The collections he assembles when he researches contain different types of materials depending on the topic including interviews, newspaper clippings, photographs, the works of the people themselves, letters, and academic and historical publications. Each source has to be read and evaluated for its value, in its context, for its purpose. Out of this emerges a fabric, a panorama: ‘That is narrative history’, Taibo says, ‘In all this material you will suddenly come across a hidden phrase, maybe in an interview if you are writing about a person. This phrase will give you a clue about the person. Once the phrase shines and sparkles, you incorporate it into the text. And there you go.’

For almost six years now, Taibo has been director of the Fondo de Cultura Económica, a cultural institution run and funded by the Mexican State. Its remit is to make culture accessible to everyone, by publishing and selling books and promoting reading and debates emerging around cultural topics.
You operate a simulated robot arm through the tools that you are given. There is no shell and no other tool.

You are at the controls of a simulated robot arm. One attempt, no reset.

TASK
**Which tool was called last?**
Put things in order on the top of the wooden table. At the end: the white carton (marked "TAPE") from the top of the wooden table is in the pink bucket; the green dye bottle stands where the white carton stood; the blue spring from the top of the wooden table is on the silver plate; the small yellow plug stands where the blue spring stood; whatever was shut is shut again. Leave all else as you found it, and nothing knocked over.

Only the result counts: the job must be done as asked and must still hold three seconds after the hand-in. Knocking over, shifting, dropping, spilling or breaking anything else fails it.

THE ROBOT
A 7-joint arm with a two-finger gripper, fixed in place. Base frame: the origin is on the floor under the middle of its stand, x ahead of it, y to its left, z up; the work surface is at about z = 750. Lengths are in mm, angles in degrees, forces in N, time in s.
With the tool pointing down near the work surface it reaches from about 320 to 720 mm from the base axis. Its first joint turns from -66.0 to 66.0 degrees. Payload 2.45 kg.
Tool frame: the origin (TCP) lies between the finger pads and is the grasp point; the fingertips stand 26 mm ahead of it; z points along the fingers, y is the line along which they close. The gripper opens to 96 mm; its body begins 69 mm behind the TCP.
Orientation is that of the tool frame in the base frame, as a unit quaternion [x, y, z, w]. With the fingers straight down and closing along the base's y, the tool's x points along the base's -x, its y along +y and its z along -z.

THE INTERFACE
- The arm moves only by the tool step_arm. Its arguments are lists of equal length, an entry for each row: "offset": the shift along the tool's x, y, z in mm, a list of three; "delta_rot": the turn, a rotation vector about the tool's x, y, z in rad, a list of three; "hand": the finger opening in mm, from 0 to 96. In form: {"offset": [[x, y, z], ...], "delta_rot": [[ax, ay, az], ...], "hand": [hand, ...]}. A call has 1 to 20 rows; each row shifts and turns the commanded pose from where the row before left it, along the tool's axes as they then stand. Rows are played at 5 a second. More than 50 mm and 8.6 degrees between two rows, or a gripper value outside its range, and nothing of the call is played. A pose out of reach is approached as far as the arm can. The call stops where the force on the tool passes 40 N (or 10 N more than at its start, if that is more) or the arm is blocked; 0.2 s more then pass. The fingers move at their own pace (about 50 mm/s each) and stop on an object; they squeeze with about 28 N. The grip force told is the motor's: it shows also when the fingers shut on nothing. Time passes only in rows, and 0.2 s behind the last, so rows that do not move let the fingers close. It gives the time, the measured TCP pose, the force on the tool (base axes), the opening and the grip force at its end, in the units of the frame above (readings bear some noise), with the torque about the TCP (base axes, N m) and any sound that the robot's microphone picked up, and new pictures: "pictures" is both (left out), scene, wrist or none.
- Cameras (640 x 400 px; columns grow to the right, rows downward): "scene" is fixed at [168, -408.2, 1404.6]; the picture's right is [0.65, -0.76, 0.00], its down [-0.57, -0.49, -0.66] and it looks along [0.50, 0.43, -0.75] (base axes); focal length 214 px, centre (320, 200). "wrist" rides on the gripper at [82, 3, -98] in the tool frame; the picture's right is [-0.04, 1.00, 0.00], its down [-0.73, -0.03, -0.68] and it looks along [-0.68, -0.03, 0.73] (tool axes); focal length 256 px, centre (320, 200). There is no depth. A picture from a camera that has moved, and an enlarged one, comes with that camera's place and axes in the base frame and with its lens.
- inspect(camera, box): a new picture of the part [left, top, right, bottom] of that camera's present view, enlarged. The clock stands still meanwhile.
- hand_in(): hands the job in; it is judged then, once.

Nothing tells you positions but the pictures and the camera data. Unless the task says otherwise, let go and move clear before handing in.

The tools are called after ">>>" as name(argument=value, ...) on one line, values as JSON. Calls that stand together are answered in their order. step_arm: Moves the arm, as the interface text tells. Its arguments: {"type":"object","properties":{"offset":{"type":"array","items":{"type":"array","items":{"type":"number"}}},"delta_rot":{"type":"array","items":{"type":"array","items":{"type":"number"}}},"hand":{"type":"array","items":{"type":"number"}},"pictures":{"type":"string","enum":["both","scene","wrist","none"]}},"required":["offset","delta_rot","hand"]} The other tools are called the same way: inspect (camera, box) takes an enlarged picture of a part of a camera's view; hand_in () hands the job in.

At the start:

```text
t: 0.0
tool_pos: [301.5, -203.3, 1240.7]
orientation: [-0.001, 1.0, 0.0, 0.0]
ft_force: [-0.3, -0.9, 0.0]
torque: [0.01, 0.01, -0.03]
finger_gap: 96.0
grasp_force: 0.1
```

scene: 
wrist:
To create a pathway into reading, Taibo and his team have launched a series of short, classical, easily portable illustrated texts, available in print or electronically, for 20 Mexican Pesos (£1) which are affordable to everyone, visually appealing, and which one can read almost anywhere.

Taibo and CAMeNA share a commitment and dedication to building and creating pathways for people who want to intervene in their historical moment based on ethical critical consciousness, whether that is by building an archive, creating an appealing and inviting narrative, or publishing books.


People talk about memory as if was something that floats around in the air. In fact, it’s the sum of the political decisions that have marked the world. The wonderful Academic Center for the Memory of Our America is based at the Autonomous University of Mexico City.
CAMeNA is home to a vast collection of documents that make up the ‘layers of memory’ – of an internationalist, pan-American, anti-imperialist America, deeply committed to the principles of liberation and of justice. All materials are available to the public on the premises, and many are available online.